You are active at a global level. Do you see any technological innovation in the facade business?

At Eckersley O’Callaghan we are working on a variety of projects on a global scale where different facade technologies are often explored, from building integrated photovoltaics, dynamic glazing and shading to 3D printed materials. However, it feels that the industry is now facing a difficult challenge related with sustainability and the relevant goals for 2050. The mindset for assessing the effectiveness of a certain product or technology is being put into a whole life cycle perspective, where impact on both operational and embodied carbon is measured.

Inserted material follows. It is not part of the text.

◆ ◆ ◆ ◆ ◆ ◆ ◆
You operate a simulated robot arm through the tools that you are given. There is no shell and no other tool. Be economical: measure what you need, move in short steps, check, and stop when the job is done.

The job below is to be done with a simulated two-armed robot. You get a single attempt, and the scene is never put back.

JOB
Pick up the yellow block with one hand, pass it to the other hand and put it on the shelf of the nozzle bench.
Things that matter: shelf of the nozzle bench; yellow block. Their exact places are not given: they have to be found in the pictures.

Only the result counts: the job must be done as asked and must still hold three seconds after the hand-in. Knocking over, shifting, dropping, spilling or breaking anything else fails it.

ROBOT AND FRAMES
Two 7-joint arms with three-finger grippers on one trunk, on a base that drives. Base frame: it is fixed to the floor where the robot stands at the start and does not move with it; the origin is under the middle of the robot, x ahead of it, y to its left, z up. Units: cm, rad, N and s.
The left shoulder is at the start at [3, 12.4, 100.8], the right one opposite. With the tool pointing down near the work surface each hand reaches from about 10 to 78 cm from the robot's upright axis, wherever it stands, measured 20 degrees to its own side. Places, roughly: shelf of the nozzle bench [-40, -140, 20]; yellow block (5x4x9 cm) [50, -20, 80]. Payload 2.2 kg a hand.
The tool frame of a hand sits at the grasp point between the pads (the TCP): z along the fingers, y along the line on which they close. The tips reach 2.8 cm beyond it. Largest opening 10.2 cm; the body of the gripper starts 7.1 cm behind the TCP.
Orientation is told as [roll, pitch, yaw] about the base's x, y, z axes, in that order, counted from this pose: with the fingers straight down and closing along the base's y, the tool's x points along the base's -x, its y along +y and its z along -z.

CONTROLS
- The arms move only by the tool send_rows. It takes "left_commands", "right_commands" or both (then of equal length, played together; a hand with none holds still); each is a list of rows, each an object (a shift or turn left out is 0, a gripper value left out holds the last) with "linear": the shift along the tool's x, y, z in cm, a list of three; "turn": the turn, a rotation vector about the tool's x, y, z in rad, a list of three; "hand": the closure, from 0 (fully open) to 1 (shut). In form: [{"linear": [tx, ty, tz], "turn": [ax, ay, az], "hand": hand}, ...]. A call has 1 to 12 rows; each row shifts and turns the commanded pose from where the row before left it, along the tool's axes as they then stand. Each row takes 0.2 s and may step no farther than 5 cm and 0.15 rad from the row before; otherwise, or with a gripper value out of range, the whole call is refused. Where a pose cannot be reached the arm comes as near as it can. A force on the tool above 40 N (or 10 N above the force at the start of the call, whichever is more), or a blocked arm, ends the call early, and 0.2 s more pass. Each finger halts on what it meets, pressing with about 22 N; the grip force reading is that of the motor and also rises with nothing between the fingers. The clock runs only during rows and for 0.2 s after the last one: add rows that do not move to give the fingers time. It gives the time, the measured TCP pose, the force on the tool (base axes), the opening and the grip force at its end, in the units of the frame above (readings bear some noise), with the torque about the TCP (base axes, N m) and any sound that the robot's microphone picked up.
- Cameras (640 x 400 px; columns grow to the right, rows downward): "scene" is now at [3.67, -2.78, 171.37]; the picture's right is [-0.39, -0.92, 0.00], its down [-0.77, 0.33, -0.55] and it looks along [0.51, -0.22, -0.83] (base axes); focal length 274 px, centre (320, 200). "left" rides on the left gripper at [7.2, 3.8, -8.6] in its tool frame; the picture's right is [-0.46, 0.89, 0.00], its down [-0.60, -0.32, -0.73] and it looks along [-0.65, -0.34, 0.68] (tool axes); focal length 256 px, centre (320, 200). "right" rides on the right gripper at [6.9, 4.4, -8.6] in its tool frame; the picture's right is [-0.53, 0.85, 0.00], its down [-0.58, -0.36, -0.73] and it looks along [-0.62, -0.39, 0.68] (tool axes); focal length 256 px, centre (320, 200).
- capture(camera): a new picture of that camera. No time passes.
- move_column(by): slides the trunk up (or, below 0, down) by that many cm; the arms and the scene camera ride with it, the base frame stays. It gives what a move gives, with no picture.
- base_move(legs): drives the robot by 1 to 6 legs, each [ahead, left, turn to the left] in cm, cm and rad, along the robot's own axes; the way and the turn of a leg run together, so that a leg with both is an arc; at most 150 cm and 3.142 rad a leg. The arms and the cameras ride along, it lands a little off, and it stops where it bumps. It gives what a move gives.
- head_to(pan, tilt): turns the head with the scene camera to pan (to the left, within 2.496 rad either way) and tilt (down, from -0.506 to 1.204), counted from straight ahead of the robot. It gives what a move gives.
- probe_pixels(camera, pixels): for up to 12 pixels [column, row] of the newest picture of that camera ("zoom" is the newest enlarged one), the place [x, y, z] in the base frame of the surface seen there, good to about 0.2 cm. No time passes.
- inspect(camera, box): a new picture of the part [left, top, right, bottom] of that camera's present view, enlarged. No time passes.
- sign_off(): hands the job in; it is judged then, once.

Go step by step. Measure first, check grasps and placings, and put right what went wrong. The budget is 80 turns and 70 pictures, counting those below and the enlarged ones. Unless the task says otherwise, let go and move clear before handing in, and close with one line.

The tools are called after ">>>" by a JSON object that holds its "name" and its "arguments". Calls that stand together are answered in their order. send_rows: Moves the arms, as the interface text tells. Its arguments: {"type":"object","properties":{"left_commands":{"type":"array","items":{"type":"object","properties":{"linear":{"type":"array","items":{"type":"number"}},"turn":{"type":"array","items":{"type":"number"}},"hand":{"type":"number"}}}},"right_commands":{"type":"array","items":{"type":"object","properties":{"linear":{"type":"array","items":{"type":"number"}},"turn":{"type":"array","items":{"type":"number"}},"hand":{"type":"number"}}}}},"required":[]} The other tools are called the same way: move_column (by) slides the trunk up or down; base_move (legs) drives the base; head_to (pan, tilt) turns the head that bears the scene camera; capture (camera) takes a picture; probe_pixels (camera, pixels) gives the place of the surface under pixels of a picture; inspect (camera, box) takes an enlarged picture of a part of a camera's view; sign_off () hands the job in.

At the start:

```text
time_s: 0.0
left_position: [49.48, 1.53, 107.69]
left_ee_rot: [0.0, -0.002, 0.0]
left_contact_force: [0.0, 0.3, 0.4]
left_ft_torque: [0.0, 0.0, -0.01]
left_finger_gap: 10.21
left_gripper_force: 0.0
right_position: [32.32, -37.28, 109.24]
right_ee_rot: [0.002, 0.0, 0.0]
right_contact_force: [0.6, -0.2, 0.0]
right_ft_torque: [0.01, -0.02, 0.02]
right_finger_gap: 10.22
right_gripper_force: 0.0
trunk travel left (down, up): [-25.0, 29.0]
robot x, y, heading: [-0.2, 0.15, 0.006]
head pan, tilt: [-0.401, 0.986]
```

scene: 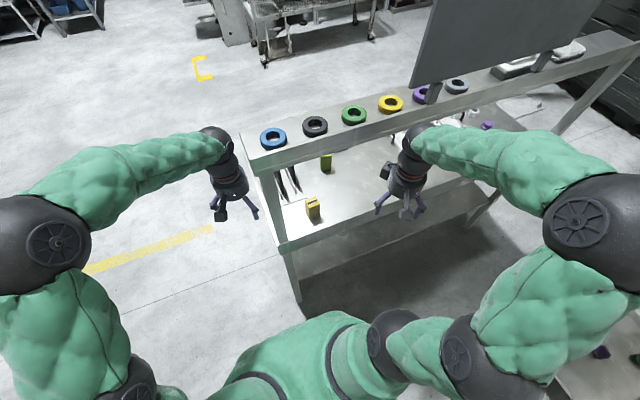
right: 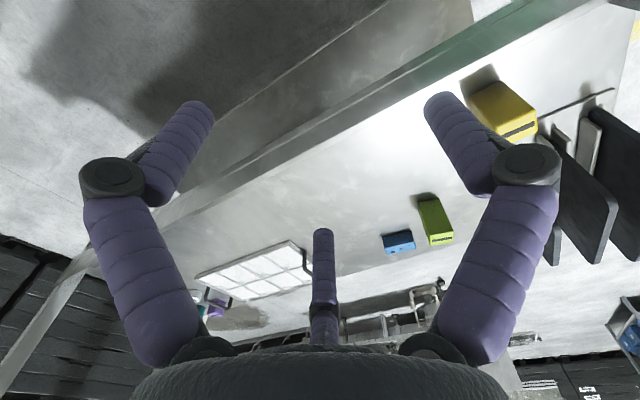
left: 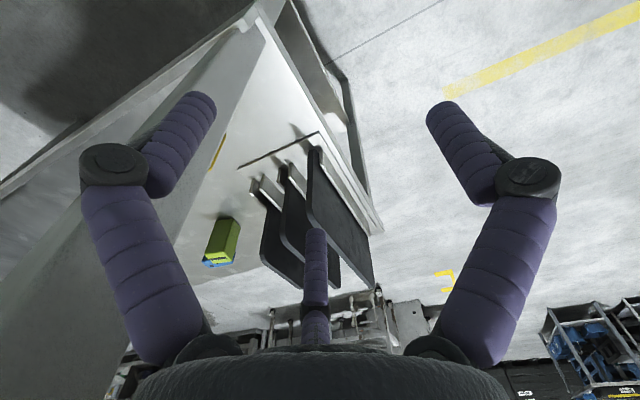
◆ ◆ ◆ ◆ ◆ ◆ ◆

The design process has become more complex and technologies that seemed very promising in the past may now be put under the microscope and challenged on a life cycle level. Therefore, before any new technological innovation, it feels that first we need to go back to basics and challenge the current and most common construction approaches. It is very promising that the industry is slowly reacting to this new state of things and we see more and more suppliers re-engineering their products with the aim to make them more sustainable by reducing embodied carbon. Most notable are the efforts of the supply chain to increase the post-consumer recycled content in the most used materials in the facade industry; aluminium and glass.